By: Vinko Vasle
The intellectual breadth of the Social Democrats – in addition to Matjaž Nemec – is also represented by the newly established international proofreading network, which offers a range of services. Their lectorate is historically grounded, so let’s go back a bit.
Already during the Second World War, the Communist fraction of proof-readers had at their disposal several proofread documents about those who supposedly represented the enemies of the people and possible collaborators. Therefore, the word “possible” disappeared from the documents, so that the revolution could continue to work, and even the designation that someone could represent enemies took on an assertive form. At the time, in Slovenia, this work was performed by Edvard Kardelj, a high school graduate, and Boris Kidrič, an uneducated worker, a non-professional proof-reader. Since the lists were sometimes incomplete, they supplemented them to the best of their ability so that the striking trios could also liquidate them on the basis of proofread lists. Lidija Šentjurc also proved to be a proof-reader, namely, she proofread some party orders into death sentences if they were not revolutionary enough.

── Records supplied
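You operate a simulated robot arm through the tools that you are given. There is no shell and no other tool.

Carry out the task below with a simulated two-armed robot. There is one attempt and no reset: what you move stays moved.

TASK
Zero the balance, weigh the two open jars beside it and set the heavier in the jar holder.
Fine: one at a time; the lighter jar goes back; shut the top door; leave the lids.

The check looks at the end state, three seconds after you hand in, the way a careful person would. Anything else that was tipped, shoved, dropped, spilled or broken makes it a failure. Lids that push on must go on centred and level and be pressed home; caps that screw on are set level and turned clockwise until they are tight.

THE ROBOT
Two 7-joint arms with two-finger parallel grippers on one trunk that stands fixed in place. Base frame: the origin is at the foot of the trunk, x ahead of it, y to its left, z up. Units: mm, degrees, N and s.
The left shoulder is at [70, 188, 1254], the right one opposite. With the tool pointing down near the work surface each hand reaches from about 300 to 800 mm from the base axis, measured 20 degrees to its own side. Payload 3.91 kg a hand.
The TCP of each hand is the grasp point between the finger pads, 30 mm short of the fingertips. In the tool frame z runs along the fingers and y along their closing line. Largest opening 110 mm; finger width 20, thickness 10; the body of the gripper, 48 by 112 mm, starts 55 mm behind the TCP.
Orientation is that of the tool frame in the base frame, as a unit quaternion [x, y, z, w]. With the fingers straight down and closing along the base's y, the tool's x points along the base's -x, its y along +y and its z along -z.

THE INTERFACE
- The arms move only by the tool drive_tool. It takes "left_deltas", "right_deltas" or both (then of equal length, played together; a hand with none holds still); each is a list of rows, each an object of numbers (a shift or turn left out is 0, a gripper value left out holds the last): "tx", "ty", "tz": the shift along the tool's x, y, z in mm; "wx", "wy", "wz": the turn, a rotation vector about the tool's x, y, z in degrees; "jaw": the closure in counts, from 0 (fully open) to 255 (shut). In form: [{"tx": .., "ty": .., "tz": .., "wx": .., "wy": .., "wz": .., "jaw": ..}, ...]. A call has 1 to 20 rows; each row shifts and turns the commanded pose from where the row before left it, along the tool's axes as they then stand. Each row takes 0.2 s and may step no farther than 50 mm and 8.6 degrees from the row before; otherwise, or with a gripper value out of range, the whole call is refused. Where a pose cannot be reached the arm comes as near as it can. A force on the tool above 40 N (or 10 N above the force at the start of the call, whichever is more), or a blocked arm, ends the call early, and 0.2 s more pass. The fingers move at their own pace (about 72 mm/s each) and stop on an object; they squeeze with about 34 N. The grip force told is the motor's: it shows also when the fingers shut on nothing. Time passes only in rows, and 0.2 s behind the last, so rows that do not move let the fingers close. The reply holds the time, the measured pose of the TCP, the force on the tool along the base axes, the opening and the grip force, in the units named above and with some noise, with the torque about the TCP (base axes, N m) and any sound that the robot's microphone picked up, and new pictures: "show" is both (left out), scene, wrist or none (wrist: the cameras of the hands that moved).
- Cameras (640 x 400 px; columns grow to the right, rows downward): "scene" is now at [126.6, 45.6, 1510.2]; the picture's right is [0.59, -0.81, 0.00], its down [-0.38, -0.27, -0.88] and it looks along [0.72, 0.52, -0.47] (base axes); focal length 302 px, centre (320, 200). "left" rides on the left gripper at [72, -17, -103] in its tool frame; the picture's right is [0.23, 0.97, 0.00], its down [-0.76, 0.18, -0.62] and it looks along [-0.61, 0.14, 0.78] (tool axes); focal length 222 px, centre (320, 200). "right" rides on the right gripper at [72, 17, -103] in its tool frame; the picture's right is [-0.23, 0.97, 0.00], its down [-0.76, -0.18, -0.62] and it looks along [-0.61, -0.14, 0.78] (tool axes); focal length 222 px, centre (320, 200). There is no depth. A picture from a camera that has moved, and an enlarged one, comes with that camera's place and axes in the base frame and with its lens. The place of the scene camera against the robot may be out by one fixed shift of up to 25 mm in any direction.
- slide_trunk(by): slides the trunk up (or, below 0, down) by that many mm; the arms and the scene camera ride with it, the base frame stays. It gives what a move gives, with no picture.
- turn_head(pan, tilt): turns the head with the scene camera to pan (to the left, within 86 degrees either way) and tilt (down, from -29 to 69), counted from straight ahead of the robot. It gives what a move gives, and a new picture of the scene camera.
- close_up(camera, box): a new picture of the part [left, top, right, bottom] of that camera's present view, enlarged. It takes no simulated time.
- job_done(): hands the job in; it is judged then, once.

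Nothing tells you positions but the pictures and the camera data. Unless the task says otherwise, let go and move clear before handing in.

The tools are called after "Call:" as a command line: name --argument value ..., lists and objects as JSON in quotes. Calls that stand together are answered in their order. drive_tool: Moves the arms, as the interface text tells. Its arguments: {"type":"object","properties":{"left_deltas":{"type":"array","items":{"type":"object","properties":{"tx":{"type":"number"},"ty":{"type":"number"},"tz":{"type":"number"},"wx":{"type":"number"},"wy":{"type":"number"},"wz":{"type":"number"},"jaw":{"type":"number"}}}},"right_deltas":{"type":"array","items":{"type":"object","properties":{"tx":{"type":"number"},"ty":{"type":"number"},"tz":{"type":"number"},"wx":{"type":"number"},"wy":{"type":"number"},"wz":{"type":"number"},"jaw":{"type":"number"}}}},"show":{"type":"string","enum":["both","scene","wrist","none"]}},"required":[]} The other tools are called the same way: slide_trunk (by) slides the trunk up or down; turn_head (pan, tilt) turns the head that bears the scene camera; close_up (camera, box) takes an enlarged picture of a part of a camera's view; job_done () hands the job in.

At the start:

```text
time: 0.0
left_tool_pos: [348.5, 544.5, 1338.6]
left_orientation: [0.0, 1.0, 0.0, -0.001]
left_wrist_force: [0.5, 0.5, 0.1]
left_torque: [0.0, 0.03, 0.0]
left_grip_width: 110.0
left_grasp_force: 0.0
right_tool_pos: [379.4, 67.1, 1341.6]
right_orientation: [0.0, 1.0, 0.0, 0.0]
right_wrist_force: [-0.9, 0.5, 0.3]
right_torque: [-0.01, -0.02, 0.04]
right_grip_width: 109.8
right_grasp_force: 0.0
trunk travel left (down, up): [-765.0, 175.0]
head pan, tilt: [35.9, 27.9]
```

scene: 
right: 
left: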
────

After the liberation, new texts were written and proofread at various levels. The reports had to be concretised, and at that time the most important thing was where the commas were. For example, Ivan Maček Matija, a carpenter, moved twigs here and there for the needs of the revolution. If it was written that someone should be acquitted, not murdered, he moved the comma because it required the time of reconstruction of the homeland, industrialisation and electrification, and it was morally justified. Therefore, later generations suffered in the subject of Slovene language and stylistics, managed by Breda Pogorelec, as it mainly tormented us with the revolutionary tradition of the role and meaning of commas. If a court acquitted someone in those days, despite the fact that they were ruled by road workers, butchers and tailors, the party headquarters corrected such judgments, which were not public, accordingly. Since then, the proud successors of the Communists have taken the term “proofreading” in its original historical version. Proofreading does not only mean dealing with commas, in Slovene with the dual and the genitive, but it also means textual reproduction. Which further means that proofreading is also the dissemination of some document-text, the insertion of semantic additions, which change the original text accordingly due to the requirements of time and virus. In communism, this is commonly called fabrication, erasure, deletion, insertion, gluing, and in modern times, Fajon’s proofreading.
Proofreading skills in communism
Proofreading skills are best demonstrated in communist historiography, where there is no room for what really happened, but there is room for all that that has not happened. Let’s say the Battle of the Neretva, Dražgoše and the Breakthrough on Menina planina. In this sense, communist history is a proofreading of facts, because no winner can allow any truths to tarnish the excellence of the national liberation movement and the purity of the Communist Party and Comrade Tito. Recently, biography of Milan Kučan is the best proofread authorised biography, which was generally proofread by the historian Božo Repe, and Kučan in particular dealt with commas and semicolons in more detail. Therefore, the character and work of the first president and the last head of the Udba and the party remained unsullied. Last time, the Diklič-Hribar couple announced the latest dictionary of Slovene history, the Slovene schism and reconciliation from A to Z, in which they crossed out their original thoughts and rehabilitated the so-called communist murderers, whose work in Kočevski Rog was not bloody at all, because they only threw into the caves those who were brought there by the Slovene Catholic Church.
However, Tanja Fajon’s proofreading factory also has the latest international version, which was created because of a more effective attack on the dictatorship in Slovenia, so her English naturalist proofread the report of Sofia, for which Fajon found not to be enough eloquent or sharp, and in addition to the commas, proper erasure, supplementation, correction, and all that Fajon had learned from the history of communist proofreading, were necessary.
Vinko Vasle is a long-time journalist, publicist, satirist and writer.